• PASSAGE GIVEN
>>>>>

III. EPISTEMOLOGIA DIVERSA?




No centro do monopólio da validação está o colonialismo eurocêntrico de epistemologia única, como aparece em Pasternak & Orsi (2023). Assim como se esparge a pretensão de civilização única, aquela que estatui o que é ser civilizado ou bárbaro, quer-se uma ciência única, unicamente verdadeira e que expressa a pecha de uma ciência substituta da religião. Na discussão atual de uma possível (quase certa) ascensão da Ásia no comando civilizatório global, puxada pela China sobretudo (Jin, 2023. Khanna, 2019) e substituindo os EUA (e a Europa), alega-se que um dos horizontes mais fundamentais é a “fusão de civilizações” (Khanna, 2019:328). É temerário acreditar nisso, porque a Ásia enveredou pelo capitalismo, embora seja um capitalismo de Estado (mercado regulado), preferindo regimes fortes, ou ditatoriais, ao invés da democracia, que criticam como ineficiente e hipócrita. Esta crítica é correta: as democracias ocidentais são terrivelmente hipócritas, incluindo a brasileira (Demo, 2019), avançando a tese de que capitalismo e democracia são incompatíveis (Mattei, 2023, Piketty, 2022), não estando apenas em “crise”, como sugere o conservador Wolf (2023): pessoas hoje que vivem em países de altos ingressos seriam 16%, o que já é uma total ilha da fantasia. Levando em conta que há pobres nesses países, a exemplo dos EUA, o pais mais ricos com mais pobres (Desmond, 2023. Wilkerson, 2021), a cifra pode descer para 10%. Apenas uma minoria de 10% vive bem no neoliberalismo – um fracasso completo. Esta sociedade não pode ser “a verdade”, “a civilização”. É uma infâmia.

<<<<<

• TASK REQUIREMENTS
Please write the passage given out a second time.

• SOURCE DATA
>>>>>

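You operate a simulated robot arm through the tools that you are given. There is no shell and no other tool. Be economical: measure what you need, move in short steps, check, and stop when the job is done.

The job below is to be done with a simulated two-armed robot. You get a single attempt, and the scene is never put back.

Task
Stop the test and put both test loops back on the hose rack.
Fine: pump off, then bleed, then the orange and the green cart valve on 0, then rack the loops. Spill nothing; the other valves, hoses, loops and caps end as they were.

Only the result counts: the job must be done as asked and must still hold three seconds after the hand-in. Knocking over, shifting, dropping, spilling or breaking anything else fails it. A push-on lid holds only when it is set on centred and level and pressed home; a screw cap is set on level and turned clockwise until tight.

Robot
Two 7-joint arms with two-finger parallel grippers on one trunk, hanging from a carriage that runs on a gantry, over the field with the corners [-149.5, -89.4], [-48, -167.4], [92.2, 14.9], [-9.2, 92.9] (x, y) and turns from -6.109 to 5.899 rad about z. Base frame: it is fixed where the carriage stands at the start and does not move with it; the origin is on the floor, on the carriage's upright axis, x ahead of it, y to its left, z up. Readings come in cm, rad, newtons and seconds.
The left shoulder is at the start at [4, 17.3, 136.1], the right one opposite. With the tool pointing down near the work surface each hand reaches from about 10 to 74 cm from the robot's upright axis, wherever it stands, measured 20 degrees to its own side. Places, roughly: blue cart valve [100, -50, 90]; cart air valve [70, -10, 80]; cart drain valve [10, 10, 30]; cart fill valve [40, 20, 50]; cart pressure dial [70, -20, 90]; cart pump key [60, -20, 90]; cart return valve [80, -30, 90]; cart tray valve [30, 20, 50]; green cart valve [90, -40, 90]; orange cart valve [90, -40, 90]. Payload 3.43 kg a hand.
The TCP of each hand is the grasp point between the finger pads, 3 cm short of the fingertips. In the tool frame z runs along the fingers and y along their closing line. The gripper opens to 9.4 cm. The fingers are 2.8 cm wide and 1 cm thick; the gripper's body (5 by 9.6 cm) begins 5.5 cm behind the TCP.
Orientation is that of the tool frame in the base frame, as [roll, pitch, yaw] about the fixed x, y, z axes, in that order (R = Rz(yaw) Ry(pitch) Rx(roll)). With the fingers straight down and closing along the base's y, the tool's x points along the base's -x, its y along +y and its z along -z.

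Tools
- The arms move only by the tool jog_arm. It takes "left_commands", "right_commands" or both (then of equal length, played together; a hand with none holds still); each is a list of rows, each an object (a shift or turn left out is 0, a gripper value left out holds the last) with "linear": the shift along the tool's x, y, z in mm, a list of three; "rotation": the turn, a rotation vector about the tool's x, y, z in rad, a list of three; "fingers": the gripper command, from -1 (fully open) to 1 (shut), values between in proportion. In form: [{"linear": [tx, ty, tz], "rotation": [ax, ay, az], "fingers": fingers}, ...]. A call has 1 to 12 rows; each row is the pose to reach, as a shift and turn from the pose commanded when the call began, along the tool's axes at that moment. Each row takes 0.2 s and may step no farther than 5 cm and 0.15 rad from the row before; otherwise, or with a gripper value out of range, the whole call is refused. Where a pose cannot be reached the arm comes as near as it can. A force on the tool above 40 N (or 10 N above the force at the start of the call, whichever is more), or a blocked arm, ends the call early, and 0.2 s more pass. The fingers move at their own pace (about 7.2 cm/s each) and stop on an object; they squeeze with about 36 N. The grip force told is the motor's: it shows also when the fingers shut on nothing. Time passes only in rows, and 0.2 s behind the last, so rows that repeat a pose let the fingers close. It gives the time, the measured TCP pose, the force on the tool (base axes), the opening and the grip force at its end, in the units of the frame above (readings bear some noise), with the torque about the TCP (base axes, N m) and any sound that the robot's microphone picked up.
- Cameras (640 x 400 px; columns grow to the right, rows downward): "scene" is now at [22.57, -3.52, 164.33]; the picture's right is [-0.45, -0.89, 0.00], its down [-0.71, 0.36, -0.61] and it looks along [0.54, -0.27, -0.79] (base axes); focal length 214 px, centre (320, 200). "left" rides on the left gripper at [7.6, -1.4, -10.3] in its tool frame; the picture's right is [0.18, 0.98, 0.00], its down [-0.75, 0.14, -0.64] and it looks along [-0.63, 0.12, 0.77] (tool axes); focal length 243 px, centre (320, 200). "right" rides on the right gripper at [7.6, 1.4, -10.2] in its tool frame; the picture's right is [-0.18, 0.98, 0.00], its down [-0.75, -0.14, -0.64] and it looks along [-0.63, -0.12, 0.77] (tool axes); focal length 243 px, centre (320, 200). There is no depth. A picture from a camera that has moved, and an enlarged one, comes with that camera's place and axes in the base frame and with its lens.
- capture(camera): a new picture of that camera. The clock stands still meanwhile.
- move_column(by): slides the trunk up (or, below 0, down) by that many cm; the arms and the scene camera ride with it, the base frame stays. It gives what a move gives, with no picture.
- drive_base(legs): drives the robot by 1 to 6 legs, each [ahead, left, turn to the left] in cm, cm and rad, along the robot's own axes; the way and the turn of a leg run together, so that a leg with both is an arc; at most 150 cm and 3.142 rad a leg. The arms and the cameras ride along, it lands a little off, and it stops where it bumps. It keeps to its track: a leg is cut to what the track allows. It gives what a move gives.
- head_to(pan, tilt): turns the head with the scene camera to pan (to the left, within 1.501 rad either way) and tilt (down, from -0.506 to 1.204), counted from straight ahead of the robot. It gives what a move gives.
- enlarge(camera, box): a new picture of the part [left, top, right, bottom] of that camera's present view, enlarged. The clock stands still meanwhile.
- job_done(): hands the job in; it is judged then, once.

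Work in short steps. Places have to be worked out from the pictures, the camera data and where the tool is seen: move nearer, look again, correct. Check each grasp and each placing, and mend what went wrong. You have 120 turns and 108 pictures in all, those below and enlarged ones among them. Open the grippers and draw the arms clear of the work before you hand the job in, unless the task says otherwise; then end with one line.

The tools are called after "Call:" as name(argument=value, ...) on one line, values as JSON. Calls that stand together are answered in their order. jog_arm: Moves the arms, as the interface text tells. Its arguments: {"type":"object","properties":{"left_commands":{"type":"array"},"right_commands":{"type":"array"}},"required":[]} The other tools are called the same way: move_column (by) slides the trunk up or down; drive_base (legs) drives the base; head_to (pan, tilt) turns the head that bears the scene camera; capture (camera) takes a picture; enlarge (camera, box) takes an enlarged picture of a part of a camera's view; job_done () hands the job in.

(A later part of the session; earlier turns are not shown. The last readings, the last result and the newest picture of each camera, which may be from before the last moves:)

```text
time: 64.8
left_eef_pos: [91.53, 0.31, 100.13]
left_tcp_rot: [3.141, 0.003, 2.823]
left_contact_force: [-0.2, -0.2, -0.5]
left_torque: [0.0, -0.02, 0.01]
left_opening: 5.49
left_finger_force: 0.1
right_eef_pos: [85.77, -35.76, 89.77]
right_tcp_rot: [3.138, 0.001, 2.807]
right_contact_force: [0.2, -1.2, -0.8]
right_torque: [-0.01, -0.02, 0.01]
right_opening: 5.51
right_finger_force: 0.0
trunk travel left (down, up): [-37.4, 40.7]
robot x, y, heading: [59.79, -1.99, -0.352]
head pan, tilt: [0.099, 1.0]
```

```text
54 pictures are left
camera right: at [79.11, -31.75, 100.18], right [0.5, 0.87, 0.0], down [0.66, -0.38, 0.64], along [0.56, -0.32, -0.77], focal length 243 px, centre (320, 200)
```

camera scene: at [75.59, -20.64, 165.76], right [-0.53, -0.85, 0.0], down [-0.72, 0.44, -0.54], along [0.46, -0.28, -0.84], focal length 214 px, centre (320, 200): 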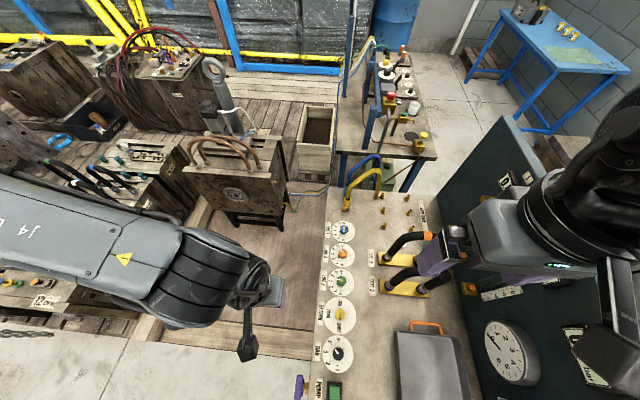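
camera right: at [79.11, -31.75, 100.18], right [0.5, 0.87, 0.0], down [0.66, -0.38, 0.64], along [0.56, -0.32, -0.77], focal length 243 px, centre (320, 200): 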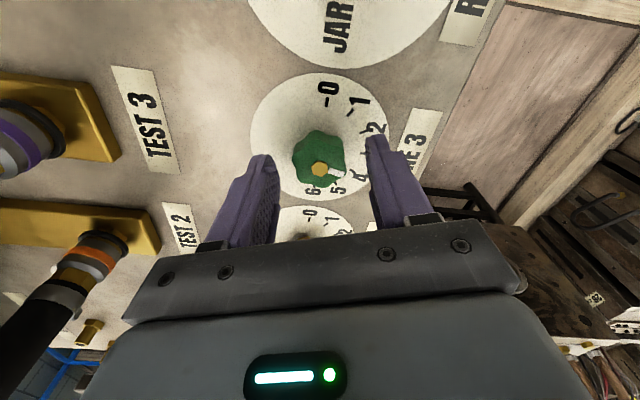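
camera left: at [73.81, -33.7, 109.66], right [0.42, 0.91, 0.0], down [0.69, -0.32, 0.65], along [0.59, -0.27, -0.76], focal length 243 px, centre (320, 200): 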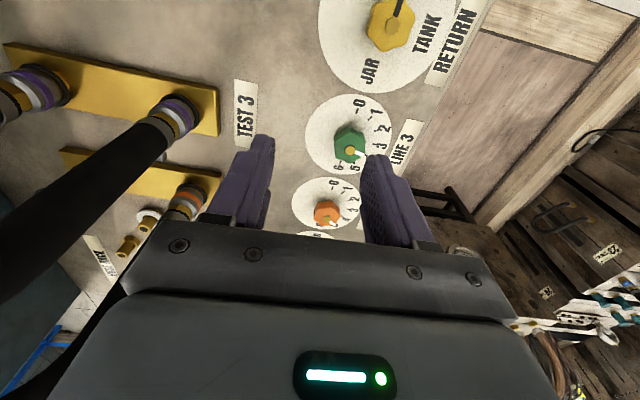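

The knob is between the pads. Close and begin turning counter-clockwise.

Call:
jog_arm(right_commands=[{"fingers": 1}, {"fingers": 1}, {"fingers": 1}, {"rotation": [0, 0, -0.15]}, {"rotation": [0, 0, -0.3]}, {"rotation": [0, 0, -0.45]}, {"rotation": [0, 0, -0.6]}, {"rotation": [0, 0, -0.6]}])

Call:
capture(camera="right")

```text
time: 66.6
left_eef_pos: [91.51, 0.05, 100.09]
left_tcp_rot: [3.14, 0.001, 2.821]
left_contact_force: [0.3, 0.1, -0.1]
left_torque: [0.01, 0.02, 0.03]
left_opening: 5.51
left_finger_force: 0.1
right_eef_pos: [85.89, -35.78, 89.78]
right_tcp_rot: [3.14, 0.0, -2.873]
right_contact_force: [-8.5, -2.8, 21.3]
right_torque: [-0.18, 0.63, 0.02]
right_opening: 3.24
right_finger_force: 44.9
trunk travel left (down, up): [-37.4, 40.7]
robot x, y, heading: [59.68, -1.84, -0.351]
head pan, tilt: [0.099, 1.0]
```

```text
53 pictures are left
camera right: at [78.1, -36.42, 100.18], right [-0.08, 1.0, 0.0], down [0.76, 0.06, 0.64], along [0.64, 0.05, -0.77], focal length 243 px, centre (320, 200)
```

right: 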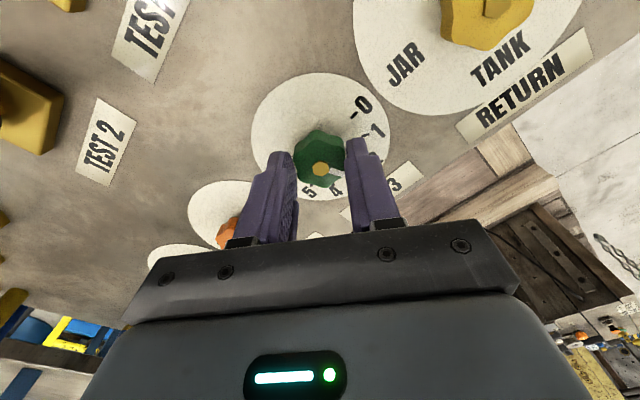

<<<<<

• REPLY
III. EPISTEMOLOGIA DIVERSA?




No centro do monopólio da validação está o colonialismo eurocêntrico de epistemologia única, como aparece em Pasternak & Orsi (2023). Assim como se esparge a pretensão de civilização única, aquela que estatui o que é ser civilizado ou bárbaro, quer-se uma ciência única, unicamente verdadeira e que expressa a pecha de uma ciência substituta da religião. Na discussão atual de uma possível (quase certa) ascensão da Ásia no comando civilizatório global, puxada pela China sobretudo (Jin, 2023. Khanna, 2019) e substituindo os EUA (e a Europa), alega-se que um dos horizontes mais fundamentais é a “fusão de civilizações” (Khanna, 2019:328). É temerário acreditar nisso, porque a Ásia enveredou pelo capitalismo, embora seja um capitalismo de Estado (mercado regulado), preferindo regimes fortes, ou ditatoriais, ao invés da democracia, que criticam como ineficiente e hipócrita. Esta crítica é correta: as democracias ocidentais são terrivelmente hipócritas, incluindo a brasileira (Demo, 2019), avançando a tese de que capitalismo e democracia são incompatíveis (Mattei, 2023, Piketty, 2022), não estando apenas em “crise”, como sugere o conservador Wolf (2023): pessoas hoje que vivem em países de altos ingressos seriam 16%, o que já é uma total ilha da fantasia. Levando em conta que há pobres nesses países, a exemplo dos EUA, o pais mais ricos com mais pobres (Desmond, 2023. Wilkerson, 2021), a cifra pode descer para 10%. Apenas uma minoria de 10% vive bem no neoliberalismo – um fracasso completo. Esta sociedade não pode ser “a verdade”, “a civilização”. É uma infâmia.